So you e-mail tech support at Fender and you get an automatically generated return message that tells you they’re aware of your problem and they’re working on it. They send you the address for their question and answer website and you surf over there, and you learn a whole lot of stuff, but nothing that has to do with your problem. Then Fender gets back to you four days later and they tell you to hold down on the pick-up selector switch while pressing the tone control and it will restore the default settings on both the Telecaster and the Les Paul. Then you get this advertisement in your e-mail about a new distortion pedal that Boss just came out with, and you can run a Tele through a Marshall with it. You try it out at the music store with a Tele and a JCM-800 and it smokes. So you buy it, and you take it home, but it only works with your neck pick-up.
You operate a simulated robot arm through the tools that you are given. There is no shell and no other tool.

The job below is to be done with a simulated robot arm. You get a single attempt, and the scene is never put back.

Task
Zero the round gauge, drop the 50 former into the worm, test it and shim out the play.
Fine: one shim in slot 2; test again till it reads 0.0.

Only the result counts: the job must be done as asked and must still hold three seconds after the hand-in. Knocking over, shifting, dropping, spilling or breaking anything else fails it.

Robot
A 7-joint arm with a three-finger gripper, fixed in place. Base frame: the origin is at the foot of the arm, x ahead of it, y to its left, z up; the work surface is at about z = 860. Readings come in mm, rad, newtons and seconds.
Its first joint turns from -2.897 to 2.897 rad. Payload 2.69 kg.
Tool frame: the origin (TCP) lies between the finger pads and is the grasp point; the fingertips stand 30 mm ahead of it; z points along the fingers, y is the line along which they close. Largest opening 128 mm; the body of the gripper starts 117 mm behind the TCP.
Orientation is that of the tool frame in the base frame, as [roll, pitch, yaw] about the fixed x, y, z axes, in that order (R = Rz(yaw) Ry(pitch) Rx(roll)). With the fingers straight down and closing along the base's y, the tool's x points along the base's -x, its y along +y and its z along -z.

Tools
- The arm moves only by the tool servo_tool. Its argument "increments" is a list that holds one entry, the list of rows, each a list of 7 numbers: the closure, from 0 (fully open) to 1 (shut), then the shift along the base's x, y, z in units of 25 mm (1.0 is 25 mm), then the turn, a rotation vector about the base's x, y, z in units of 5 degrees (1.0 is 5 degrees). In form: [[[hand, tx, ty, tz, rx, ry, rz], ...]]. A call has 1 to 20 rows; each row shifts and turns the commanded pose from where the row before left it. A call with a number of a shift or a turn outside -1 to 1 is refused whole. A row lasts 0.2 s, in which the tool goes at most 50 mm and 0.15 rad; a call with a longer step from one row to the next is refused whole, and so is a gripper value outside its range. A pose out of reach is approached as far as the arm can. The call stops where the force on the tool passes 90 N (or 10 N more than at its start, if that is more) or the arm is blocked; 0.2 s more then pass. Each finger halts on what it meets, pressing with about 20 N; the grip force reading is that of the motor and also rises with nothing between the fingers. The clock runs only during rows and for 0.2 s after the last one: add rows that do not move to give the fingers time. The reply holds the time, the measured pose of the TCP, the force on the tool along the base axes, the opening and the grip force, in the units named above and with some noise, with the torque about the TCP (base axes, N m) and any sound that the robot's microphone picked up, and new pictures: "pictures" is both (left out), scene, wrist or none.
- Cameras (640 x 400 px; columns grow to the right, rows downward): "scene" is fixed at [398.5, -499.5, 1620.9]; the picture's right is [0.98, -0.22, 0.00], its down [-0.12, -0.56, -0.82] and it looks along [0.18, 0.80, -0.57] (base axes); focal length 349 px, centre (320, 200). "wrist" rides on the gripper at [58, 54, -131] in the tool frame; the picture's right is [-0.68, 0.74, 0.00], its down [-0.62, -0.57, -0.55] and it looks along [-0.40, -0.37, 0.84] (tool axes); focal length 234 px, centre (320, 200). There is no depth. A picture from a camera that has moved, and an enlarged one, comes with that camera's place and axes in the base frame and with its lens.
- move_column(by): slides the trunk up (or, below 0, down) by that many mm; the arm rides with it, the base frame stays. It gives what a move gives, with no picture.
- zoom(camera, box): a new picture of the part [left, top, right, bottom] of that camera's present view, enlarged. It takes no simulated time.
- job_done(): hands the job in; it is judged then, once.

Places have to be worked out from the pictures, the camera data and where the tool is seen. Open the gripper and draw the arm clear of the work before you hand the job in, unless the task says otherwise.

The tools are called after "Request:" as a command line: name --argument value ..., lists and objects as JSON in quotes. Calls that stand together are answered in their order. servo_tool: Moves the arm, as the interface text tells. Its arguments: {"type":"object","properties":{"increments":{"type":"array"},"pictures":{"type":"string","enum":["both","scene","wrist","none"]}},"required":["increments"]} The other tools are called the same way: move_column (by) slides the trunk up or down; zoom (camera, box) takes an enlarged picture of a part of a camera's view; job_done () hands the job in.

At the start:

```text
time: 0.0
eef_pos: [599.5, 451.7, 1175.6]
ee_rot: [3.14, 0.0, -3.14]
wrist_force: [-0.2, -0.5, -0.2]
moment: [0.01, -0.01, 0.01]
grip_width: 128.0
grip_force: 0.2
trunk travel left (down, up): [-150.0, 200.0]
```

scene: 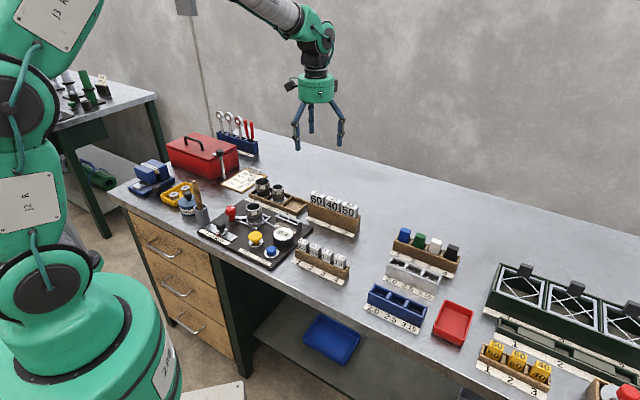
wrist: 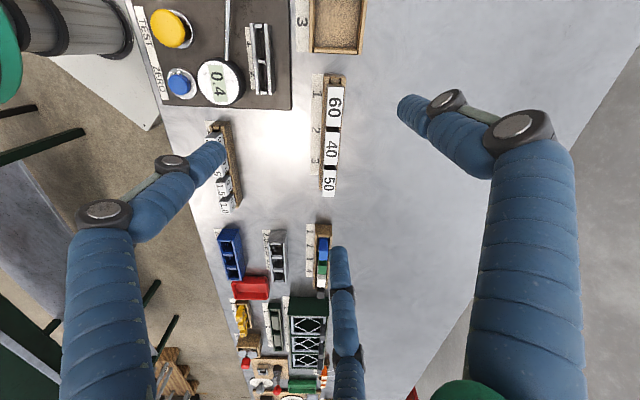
So you e-mail tech support at Boss and they tell you it’s a hardware problem and you have to call Marshall. So you call Marshall (you can’t find any e-mail address on Marshall’s Web site) and after keeping you waiting on the line for thirty five minutes, they tell you that you were trying it out in the store with a much newer Marshall. The Plexi’s operating system is too old for that driver and it needs a work-around that can be downloaded at http://www.severedhead.com/marshall.vintagedrivers.html/, or they’ll send it to you on a Zip disk for sixty bucks.

The Web site is no longer up, and you don’t have a Zip drive anymore, but your friend does, so you send in the sixty bucks and a week later you get the driver, only your friend has a Macintosh and you have a PC. He’s assured you, “No problem, my Mac can read PC files as easily as it reads Mac files. C’mon over, we’ll experiment.” You don’t like the way he says “experiment” but you’re out of options and so you give it a shot. Everything seems to go fine and you transfer everything from his Zip to your CD, but when you get home your computer says, “This disk is unreadable.” Then you realize that you left your guitar in your car when you got home from your friend’s house. You run outside, but somebody’s already stolen it!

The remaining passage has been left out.